A contrapartida de tais receitas poderá ser um ativo financeiro ou um ativo intangível, a depender das características específicas da concessão.
Não é oportuno detalhar essa disciplina contábil, sem dúvida, complexa.
Basta ver que o registro contábil dessas receitas de construção está dissociado da emissão de documentos fiscais ou do efetivo recebimento de caixa pela concessionária. No caso de uma transmissora de energia, por exemplo, haverá registro significativo de receitas de construção durante a fase em que a infraestrutura de concessão é construída.
No entanto, o recebimento em caixa ocorrerá apenas após a energização da linha de transmissão, quando se inicia a fase de operação. Nessa fase, a transmissora passará a emitir notas fiscais mês-a-mês, observando as orientações do Operador Nacional do Sistema Elétrico (ONS).
Em termos da contabilidade societária, todavia, a transmissora não realizará novo registro de receitas nesse momento: haverá apenas realização do ativo formado anteriormente, quando as receitas de construção foram registradas.
Preserva-se a tributação de receitas
Atualmente, a legislação de PIS e de Cofins toma a disciplina contábil como referência, mas estabelece ajustes a serem implementados. Em vez de tributar as receitas de construção no período em que registradas na contabilidade, o artigo 56 da Lei nº 12.973/2014 determina a tributação “à medida do efetivo recebimento”.
Evita-se, assim, um descasamento temporal entre o registro contábil de receitas e o efetivo recebimento de caixa. Não se trata de mera opção do legislador por uma espécie de “diferimento”.
Uma análise mais aprofundada revela que o legislador tributário deixou de lado a visão econômica indicada no ICPC 01, de modo a preservar as relações jurídicas subjacentes: apesar de registrar receitas de construção, as concessionárias de serviços públicos não são construtoras.

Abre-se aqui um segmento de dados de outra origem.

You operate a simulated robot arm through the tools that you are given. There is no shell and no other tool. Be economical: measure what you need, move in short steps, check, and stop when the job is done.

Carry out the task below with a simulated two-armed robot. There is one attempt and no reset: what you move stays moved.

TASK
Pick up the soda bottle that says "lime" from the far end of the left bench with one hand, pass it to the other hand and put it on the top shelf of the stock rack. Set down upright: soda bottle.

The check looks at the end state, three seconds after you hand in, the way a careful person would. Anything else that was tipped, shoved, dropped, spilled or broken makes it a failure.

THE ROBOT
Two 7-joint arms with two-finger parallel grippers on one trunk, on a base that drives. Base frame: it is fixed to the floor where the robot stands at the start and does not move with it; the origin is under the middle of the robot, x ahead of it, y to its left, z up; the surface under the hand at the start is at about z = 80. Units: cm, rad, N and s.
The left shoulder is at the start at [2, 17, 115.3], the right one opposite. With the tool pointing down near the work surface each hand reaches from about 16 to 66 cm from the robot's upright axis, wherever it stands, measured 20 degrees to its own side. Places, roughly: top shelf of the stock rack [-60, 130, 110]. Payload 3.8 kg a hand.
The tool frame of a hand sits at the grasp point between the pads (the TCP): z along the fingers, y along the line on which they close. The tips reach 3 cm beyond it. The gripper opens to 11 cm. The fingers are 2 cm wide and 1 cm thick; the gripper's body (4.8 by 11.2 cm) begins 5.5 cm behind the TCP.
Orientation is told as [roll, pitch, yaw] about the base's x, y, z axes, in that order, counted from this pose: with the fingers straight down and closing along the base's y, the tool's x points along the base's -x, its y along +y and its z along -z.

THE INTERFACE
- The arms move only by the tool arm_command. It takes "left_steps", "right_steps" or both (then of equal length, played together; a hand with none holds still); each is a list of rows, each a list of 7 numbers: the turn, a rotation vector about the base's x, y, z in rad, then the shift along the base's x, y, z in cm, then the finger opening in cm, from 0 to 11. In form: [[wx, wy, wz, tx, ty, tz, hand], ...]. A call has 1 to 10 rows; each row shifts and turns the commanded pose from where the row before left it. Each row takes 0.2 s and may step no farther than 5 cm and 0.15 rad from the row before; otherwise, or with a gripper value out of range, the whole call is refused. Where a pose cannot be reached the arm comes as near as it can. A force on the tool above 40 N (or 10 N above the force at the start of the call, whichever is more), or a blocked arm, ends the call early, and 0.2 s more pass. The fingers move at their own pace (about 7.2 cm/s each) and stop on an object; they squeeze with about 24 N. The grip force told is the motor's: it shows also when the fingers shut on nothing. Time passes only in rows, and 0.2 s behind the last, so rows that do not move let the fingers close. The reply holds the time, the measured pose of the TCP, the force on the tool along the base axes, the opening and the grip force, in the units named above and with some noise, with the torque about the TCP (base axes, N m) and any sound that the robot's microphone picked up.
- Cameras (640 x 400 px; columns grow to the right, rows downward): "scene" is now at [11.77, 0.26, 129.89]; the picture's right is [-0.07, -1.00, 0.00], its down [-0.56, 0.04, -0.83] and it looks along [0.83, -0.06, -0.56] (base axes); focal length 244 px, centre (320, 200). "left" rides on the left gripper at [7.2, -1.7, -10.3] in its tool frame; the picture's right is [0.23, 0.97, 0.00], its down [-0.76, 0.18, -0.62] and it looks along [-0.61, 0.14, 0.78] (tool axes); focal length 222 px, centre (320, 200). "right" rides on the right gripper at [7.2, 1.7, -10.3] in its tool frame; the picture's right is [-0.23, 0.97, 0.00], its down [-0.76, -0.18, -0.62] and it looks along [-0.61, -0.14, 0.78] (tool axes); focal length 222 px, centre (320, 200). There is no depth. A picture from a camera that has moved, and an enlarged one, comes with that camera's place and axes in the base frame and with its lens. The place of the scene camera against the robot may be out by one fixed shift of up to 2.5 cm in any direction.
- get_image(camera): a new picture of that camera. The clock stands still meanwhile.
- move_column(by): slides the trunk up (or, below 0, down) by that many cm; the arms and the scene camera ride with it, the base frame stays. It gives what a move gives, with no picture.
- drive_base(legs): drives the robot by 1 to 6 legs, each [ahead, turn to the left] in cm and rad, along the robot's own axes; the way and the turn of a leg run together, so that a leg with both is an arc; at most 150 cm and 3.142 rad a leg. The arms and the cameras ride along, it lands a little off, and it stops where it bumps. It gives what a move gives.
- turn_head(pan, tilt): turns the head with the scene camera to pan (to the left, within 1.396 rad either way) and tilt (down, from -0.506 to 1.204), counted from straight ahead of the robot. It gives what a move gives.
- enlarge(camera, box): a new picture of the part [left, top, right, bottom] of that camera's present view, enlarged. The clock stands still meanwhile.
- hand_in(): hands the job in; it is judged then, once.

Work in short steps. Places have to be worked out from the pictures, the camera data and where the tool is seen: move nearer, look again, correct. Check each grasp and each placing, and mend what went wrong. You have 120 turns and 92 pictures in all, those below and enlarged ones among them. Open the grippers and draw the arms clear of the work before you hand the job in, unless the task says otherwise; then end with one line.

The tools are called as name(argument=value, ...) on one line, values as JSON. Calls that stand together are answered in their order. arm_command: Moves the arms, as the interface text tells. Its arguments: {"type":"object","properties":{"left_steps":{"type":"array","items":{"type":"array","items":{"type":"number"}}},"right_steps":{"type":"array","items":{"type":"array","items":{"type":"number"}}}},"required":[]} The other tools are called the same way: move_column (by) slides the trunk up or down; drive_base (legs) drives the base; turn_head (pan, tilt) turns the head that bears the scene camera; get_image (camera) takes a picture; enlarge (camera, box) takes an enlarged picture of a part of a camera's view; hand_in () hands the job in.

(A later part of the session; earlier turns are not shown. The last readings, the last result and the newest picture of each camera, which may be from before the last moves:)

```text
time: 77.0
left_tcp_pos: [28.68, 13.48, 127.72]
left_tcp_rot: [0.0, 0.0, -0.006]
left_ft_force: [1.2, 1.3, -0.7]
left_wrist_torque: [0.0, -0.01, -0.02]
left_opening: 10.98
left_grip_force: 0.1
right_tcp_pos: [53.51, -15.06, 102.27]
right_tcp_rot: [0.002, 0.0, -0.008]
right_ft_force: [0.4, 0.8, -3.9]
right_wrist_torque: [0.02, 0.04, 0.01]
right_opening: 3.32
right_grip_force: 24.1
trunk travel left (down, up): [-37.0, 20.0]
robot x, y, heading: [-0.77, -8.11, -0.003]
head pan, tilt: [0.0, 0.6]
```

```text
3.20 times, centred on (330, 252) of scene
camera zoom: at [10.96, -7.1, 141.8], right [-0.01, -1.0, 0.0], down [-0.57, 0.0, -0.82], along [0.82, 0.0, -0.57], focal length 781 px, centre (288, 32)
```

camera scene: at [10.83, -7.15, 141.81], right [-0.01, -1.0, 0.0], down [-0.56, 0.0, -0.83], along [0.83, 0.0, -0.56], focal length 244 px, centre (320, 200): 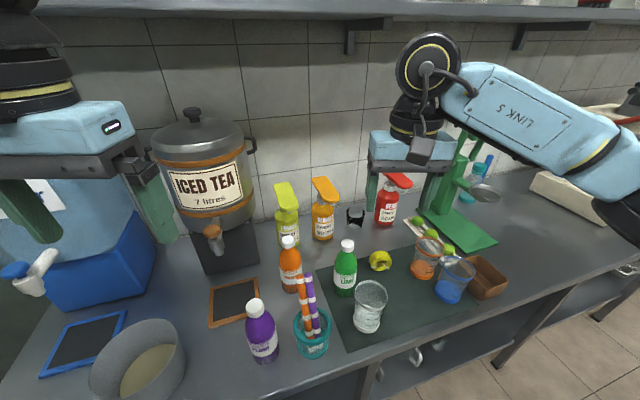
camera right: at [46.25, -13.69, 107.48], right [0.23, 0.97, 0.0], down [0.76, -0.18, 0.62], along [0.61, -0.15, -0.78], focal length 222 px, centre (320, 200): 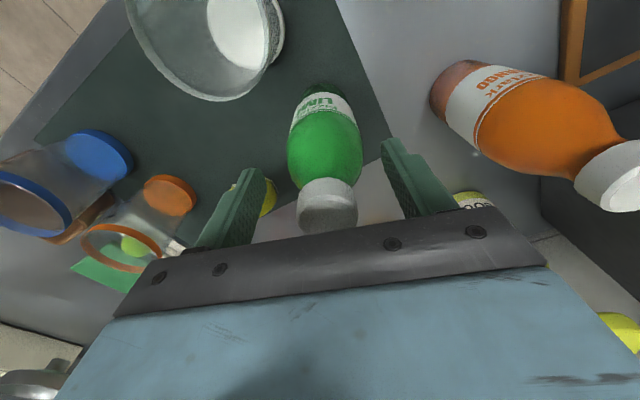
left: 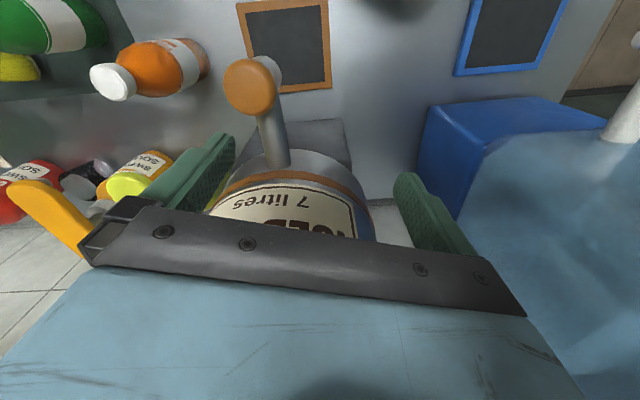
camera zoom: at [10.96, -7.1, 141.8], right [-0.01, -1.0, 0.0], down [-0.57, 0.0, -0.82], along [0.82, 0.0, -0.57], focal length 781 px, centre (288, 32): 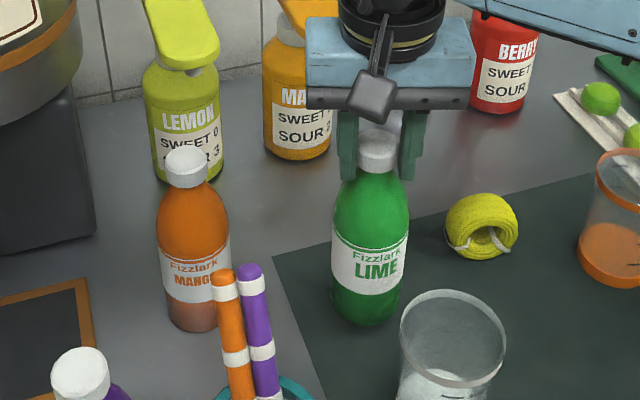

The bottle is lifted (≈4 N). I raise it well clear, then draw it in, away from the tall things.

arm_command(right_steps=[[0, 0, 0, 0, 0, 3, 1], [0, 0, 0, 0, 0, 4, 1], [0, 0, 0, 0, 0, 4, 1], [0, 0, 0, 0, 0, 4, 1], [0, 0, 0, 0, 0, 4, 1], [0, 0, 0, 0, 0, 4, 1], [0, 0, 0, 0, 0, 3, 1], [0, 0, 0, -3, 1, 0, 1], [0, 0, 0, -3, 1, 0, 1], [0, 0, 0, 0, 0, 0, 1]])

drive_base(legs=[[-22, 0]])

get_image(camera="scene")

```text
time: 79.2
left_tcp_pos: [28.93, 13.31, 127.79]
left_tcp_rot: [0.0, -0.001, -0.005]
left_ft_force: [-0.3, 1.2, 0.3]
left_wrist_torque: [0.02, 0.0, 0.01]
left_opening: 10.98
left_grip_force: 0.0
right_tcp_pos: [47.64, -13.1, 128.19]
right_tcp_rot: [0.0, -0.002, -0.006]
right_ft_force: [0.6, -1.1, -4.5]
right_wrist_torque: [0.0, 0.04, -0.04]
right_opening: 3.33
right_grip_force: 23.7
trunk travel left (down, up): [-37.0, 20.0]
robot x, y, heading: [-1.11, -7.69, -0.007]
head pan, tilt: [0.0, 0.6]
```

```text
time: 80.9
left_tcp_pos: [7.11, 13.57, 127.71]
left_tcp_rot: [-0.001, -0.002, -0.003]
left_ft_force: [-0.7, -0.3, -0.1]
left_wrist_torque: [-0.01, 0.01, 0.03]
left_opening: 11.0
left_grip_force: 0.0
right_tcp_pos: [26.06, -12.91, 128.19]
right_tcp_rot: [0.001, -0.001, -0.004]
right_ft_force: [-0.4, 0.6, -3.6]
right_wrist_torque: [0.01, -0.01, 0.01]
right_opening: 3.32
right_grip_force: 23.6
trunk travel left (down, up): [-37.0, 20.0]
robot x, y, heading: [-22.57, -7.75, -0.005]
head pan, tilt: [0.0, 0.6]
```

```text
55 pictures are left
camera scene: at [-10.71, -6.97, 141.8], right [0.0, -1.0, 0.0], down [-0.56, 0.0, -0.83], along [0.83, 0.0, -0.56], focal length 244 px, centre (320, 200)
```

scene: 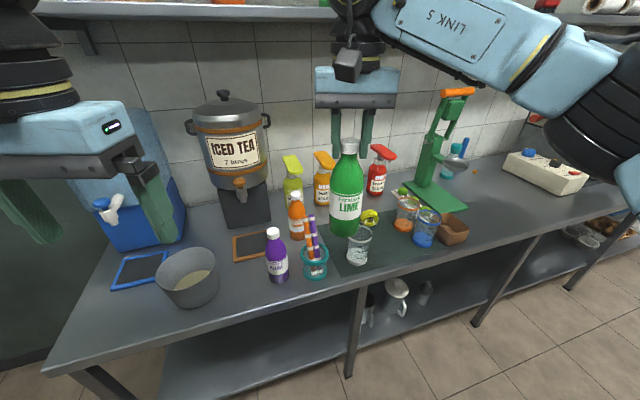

Sua tributação, portanto, deve observar o tipo de atividade desenvolvida na concessionária, conforme definido no contrato de concessão.
Em outras palavras, para fins de PIS e de Cofins, a legislação preserva a tributação de “receitas” com base na remuneração efetivamente obtida pela concessionária, por exemplo, por meio da RAP, no caso das transmissoras, de tarifas, no caso de distribuidoras, ou de pedágios, no caso de administradoras de rodovias.

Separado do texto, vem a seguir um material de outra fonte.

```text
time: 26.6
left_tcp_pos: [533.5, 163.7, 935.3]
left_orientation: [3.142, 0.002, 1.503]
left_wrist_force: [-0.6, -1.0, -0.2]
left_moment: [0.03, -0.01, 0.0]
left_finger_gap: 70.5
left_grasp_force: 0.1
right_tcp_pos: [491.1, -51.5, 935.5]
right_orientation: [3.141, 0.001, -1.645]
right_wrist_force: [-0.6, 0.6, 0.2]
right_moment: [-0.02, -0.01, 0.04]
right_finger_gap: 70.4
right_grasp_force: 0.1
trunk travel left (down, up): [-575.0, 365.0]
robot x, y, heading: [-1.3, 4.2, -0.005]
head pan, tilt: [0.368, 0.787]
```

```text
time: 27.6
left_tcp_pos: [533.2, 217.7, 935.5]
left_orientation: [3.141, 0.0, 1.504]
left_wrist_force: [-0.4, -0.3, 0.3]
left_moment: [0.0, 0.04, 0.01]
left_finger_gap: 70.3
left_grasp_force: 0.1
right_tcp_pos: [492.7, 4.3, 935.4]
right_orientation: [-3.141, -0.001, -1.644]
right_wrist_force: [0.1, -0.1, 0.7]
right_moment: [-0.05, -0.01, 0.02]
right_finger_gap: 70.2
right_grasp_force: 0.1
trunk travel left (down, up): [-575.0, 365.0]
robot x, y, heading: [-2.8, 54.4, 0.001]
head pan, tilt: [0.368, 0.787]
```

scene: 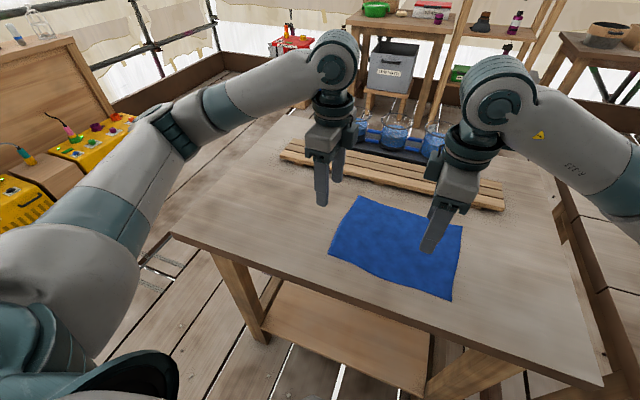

Desde o final de 2023, sabe-se que o PIS e a Cofins têm data marcada para serem extintos: em 2027, serão “substituídos” pela Contribuição Sobre Bens e Serviços (CBS). Qualquer um que tenha acompanhado a reforma tributária sabe que não apenas uma unificação de tributos ou mudança de nomenclatura: haverá a instituição de um tributo completamente diferente daqueles até então vigentes. Afinal, o fato gerador do PIS e da Cofins se traduz em “obter receita”, enquanto a CBS será guiada por “realizar operações com bens e serviços”.

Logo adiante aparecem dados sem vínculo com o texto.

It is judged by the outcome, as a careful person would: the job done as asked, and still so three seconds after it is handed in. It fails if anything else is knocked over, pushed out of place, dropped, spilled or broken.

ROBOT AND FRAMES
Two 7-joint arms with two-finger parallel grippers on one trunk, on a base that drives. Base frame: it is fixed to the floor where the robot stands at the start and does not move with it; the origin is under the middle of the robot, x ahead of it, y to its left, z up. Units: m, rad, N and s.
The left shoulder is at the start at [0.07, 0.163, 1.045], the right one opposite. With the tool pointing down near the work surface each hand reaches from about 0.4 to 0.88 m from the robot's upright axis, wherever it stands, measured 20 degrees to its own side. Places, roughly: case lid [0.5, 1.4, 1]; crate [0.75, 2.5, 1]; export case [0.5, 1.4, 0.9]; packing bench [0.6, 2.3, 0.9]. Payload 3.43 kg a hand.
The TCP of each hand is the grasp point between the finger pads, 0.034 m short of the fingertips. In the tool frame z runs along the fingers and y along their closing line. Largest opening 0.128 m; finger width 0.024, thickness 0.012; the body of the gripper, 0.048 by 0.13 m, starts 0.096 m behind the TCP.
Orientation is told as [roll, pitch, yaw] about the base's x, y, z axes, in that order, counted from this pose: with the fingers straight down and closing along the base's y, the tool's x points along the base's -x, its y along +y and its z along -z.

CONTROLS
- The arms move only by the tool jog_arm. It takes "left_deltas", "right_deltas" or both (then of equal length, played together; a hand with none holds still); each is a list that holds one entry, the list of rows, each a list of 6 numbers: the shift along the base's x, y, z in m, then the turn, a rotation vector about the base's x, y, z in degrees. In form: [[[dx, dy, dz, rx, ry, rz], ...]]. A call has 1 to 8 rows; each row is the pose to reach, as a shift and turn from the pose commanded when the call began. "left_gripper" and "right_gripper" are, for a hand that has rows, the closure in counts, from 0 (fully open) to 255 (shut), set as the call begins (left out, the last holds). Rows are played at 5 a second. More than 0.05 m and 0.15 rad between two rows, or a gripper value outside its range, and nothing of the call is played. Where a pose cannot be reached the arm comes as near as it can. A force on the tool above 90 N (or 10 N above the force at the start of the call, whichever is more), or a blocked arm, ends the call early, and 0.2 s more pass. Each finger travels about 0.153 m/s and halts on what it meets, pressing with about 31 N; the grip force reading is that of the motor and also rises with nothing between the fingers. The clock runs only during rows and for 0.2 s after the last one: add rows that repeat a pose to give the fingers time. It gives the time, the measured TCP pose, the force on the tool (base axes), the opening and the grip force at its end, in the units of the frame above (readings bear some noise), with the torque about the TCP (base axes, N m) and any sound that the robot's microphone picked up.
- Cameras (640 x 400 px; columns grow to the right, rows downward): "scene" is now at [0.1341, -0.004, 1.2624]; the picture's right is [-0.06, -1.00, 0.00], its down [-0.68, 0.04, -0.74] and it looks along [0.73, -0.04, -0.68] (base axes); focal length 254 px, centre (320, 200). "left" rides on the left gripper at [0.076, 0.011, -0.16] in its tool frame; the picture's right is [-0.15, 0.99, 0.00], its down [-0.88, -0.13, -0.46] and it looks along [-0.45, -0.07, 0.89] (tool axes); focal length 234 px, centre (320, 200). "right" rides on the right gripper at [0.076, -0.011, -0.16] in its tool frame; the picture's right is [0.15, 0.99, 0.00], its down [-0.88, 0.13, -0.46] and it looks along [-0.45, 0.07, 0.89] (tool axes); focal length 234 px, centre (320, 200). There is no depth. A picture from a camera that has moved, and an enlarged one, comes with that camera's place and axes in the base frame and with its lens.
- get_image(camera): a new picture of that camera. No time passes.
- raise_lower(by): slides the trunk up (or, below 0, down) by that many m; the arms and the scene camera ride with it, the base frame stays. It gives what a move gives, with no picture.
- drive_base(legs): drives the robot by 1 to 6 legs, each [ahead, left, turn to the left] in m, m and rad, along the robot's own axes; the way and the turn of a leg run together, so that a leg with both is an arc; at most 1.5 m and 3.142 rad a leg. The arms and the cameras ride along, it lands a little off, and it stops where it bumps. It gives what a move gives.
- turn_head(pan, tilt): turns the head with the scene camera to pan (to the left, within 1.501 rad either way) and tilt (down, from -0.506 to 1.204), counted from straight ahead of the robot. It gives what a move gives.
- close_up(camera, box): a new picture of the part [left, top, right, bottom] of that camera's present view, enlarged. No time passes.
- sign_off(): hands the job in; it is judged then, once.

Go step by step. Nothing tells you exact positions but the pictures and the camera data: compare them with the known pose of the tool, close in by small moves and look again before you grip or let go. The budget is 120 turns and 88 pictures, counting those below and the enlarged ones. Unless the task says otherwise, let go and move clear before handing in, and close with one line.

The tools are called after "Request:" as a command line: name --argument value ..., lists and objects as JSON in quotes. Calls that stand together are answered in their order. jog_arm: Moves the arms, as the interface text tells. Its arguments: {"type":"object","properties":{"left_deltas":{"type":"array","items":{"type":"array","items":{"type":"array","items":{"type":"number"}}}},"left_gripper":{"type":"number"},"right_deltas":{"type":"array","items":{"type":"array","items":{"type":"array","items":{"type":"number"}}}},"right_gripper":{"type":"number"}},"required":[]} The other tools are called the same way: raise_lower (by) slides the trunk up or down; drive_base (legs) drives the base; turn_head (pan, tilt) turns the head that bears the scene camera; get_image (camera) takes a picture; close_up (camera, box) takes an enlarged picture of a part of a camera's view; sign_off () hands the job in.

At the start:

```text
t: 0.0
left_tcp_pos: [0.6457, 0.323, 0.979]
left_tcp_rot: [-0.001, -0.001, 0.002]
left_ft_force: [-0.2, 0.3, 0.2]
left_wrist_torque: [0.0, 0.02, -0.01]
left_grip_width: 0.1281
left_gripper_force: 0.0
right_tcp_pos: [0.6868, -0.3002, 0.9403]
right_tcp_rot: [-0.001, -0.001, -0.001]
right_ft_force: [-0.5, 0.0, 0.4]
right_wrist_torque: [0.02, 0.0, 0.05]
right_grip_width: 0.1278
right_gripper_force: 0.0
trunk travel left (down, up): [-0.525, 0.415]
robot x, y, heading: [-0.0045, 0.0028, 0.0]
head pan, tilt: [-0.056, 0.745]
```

Logo, as soluções trazidas pela legislação atual para lidar com as particularidades contábeis das concessionárias não poderão ser simplesmente transpostas para as leis complementares que regulamentarão a CBS (e, por consequência, do IBS).
Isso não significa que a disciplina contábil das concessões não mereça atenção. Basta pensar que a CBS incidirá sobre “serviços”. Ora, analisando a contabilidade de uma concessionária recém-iniciada (ainda na fase de construção), identificaremos diversas receitas de construção. Seria possível dizer que a concessionária está prestando um serviço de construção e deverá se submeter, de imediato, à CBS?
Em outras palavras, o registro contábil de receita será relevante para determinar aspectos materiais (sobre o que incide) e temporais (quando incide) da CBS? Ou, então, será relevante o momento de emissão de documento fiscal para lastrear a cobrança da remuneração devida à concessionária?
Risco de dupla incidência de CBS
Como se observa, o problema identificado envolve, em primeiro plano, uma questão de timing. Considerar uma concessionária como prestadora de serviço de construção poderia antecipar a incidência da CBS para a fase de construção, de forma totalmente dissociada na disciplina jurídica do contrato de concessão.
Porém, em um nível mais aprofundado de análise, haveria risco de uma dupla incidência de CBS. Afinal de contas, a concessionária continuará prestando os serviços abrangidos no objeto do contrato de concessão, provavelmente emitindo documentos fiscais para lastrear a cobrança direcionada, por exemplo, aos usuários do serviço público. Caberia outra incidência de CBS nesse momento? Parece óbvio afirmar que não.
Ocorre que, para a maior parte das concessionárias, não há previsão de regimes tributários diferenciados na Emenda Constitucional nº 132. Há risco, portanto, de que as particularidades enfrentadas pelas concessionárias não sejam adequadamente endereçadas.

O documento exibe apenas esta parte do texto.